## Start COLLECTED MATERIAL

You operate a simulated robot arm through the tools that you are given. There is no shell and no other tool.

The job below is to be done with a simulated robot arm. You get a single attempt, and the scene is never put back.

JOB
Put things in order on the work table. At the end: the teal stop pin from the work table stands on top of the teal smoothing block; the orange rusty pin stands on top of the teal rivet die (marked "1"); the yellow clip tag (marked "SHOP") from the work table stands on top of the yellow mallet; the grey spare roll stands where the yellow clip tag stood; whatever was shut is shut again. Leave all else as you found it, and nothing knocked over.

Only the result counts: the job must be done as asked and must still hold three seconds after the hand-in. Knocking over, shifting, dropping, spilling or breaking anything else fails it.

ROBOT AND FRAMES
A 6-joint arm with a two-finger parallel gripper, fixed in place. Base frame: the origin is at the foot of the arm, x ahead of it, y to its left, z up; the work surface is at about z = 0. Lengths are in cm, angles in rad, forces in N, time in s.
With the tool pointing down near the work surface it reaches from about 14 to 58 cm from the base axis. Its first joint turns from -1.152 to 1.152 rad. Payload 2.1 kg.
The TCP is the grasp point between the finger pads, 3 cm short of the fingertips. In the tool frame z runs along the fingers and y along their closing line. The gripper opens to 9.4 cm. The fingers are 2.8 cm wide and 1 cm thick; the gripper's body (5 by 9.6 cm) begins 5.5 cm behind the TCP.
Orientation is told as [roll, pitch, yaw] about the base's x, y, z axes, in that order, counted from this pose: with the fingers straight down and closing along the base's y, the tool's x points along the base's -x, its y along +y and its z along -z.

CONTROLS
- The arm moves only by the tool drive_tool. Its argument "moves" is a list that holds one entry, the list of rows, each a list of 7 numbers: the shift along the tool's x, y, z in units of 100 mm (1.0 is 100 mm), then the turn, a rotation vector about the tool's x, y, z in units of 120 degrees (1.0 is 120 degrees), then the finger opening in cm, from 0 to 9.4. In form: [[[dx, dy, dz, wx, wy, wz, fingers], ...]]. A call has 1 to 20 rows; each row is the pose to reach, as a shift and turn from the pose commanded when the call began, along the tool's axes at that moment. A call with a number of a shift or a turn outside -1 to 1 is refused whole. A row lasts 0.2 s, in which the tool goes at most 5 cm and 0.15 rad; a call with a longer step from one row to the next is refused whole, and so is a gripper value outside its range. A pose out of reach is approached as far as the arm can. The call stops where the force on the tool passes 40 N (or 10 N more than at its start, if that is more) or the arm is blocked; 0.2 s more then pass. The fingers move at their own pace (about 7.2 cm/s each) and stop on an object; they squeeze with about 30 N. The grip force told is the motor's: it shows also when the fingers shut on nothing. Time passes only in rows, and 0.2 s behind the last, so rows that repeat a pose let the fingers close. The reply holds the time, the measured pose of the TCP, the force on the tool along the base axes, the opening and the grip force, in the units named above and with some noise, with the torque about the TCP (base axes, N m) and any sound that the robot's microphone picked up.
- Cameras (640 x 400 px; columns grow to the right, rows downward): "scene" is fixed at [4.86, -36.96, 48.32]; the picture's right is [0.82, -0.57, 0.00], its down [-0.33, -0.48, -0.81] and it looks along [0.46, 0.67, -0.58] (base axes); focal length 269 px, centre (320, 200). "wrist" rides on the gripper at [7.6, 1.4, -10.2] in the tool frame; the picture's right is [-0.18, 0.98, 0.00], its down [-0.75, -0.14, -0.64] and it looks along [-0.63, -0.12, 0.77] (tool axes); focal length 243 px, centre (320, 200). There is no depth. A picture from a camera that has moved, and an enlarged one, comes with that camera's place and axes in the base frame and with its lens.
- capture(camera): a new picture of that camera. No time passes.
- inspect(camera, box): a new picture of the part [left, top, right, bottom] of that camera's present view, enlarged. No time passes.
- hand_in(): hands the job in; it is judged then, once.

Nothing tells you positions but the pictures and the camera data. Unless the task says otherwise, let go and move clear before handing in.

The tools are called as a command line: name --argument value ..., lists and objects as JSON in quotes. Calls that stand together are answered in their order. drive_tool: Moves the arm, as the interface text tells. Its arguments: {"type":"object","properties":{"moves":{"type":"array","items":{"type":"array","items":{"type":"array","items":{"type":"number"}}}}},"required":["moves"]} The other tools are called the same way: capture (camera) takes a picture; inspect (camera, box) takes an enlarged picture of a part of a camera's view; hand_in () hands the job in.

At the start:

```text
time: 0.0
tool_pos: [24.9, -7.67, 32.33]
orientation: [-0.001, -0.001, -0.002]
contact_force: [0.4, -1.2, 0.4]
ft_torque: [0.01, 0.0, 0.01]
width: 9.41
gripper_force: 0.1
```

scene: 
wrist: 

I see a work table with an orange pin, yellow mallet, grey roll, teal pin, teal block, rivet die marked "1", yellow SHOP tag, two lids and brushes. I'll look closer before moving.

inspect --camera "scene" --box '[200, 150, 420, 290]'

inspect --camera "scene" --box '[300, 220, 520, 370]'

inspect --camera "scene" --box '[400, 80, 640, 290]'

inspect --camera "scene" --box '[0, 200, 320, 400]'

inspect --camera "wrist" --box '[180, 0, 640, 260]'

## End COLLECTED MATERIAL

Print again each line of the listing above, exactly as it appears. Write them as strings in a JSON array, leaving out blank lines.

→ **FINISHED TASK**
[
  "You operate a simulated robot arm through the tools that you are given. There is no shell and no other tool.",
  "The job below is to be done with a simulated robot arm. You get a single attempt, and the scene is never put back.",
  "JOB",
  "Put things in order on the work table. At the end: the teal stop pin from the work table stands on top of the teal smoothing block; the orange rusty pin stands on top of the teal rivet die (marked \"1\"); the yellow clip tag (marked \"SHOP\") from the work table stands on top of the yellow mallet; the grey spare roll stands where the yellow clip tag stood; whatever was shut is shut again. Leave all else as you found it, and nothing knocked over.",
  "Only the result counts: the job must be done as asked and must still hold three seconds after the hand-in. Knocking over, shifting, dropping, spilling or breaking anything else fails it.",
  "ROBOT AND FRAMES",
  "A 6-joint arm with a two-finger parallel gripper, fixed in place. Base frame: the origin is at the foot of the arm, x ahead of it, y to its left, z up; the work surface is at about z = 0. Lengths are in cm, angles in rad, forces in N, time in s.",
  "With the tool pointing down near the work surface it reaches from about 14 to 58 cm from the base axis. Its first joint turns from -1.152 to 1.152 rad. Payload 2.1 kg.",
  "The TCP is the grasp point between the finger pads, 3 cm short of the fingertips. In the tool frame z runs along the fingers and y along their closing line. The gripper opens to 9.4 cm. The fingers are 2.8 cm wide and 1 cm thick; the gripper's body (5 by 9.6 cm) begins 5.5 cm behind the TCP.",
  "Orientation is told as [roll, pitch, yaw] about the base's x, y, z axes, in that order, counted from this pose: with the fingers straight down and closing along the base's y, the tool's x points along the base's -x, its y along +y and its z along -z.",
  "CONTROLS",
  "- The arm moves only by the tool drive_tool. Its argument \"moves\" is a list that holds one entry, the list of rows, each a list of 7 numbers: the shift along the tool's x, y, z in units of 100 mm (1.0 is 100 mm), then the turn, a rotation vector about the tool's x, y, z in units of 120 degrees (1.0 is 120 degrees), then the finger opening in cm, from 0 to 9.4. In form: [[[dx, dy, dz, wx, wy, wz, fingers], ...]]. A call has 1 to 20 rows; each row is the pose to reach, as a shift and turn from the pose commanded when the call began, along the tool's axes at that moment. A call with a number of a shift or a turn outside -1 to 1 is refused whole. A row lasts 0.2 s, in which the tool goes at most 5 cm and 0.15 rad; a call with a longer step from one row to the next is refused whole, and so is a gripper value outside its range. A pose out of reach is approached as far as the arm can. The call stops where the force on the tool passes 40 N (or 10 N more than at its start, if that is more) or the arm is blocked; 0.2 s more then pass. The fingers move at their own pace (about 7.2 cm/s each) and stop on an object; they squeeze with about 30 N. The grip force told is the motor's: it shows also when the fingers shut on nothing. Time passes only in rows, and 0.2 s behind the last, so rows that repeat a pose let the fingers close. The reply holds the time, the measured pose of the TCP, the force on the tool along the base axes, the opening and the grip force, in the units named above and with some noise, with the torque about the TCP (base axes, N m) and any sound that the robot's microphone picked up.",
  "- Cameras (640 x 400 px; columns grow to the right, rows downward): \"scene\" is fixed at [4.86, -36.96, 48.32]; the picture's right is [0.82, -0.57, 0.00], its down [-0.33, -0.48, -0.81] and it looks along [0.46, 0.67, -0.58] (base axes); focal length 269 px, centre (320, 200). \"wrist\" rides on the gripper at [7.6, 1.4, -10.2] in the tool frame; the picture's right is [-0.18, 0.98, 0.00], its down [-0.75, -0.14, -0.64] and it looks along [-0.63, -0.12, 0.77] (tool axes); focal length 243 px, centre (320, 200). There is no depth. A picture from a camera that has moved, and an enlarged one, comes with that camera's place and axes in the base frame and with its lens.",
  "- capture(camera): a new picture of that camera. No time passes.",
  "- inspect(camera, box): a new picture of the part [left, top, right, bottom] of that camera's present view, enlarged. No time passes.",
  "- hand_in(): hands the job in; it is judged then, once.",
  "Nothing tells you positions but the pictures and the camera data. Unless the task says otherwise, let go and move clear before handing in.",
  "The tools are called as a command line: name --argument value ..., lists and objects as JSON in quotes. Calls that stand together are answered in their order. drive_tool: Moves the arm, as the interface text tells. Its arguments: {\"type\":\"object\",\"properties\":{\"moves\":{\"type\":\"array\",\"items\":{\"type\":\"array\",\"items\":{\"type\":\"array\",\"items\":{\"type\":\"number\"}}}}},\"required\":[\"moves\"]} The other tools are called the same way: capture (camera) takes a picture; inspect (camera, box) takes an enlarged picture of a part of a camera's view; hand_in () hands the job in.",
  "At the start:",
  "```text",
  "time: 0.0",
  "tool_pos: [24.9, -7.67, 32.33]",
  "orientation: [-0.001, -0.001, -0.002]",
  "contact_force: [0.4, -1.2, 0.4]",
  "ft_torque: [0.01, 0.0, 0.01]",
  "width: 9.41",
  "gripper_force: 0.1",
  "```",
  "scene: ",
  "wrist: ",
  "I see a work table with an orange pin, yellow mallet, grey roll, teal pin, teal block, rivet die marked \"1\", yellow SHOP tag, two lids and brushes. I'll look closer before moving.",
  "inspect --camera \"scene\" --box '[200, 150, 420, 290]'",
  "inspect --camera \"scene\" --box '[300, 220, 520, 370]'",
  "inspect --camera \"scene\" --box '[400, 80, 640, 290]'",
  "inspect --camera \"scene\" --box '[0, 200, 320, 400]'",
  "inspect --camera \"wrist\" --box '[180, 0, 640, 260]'"
]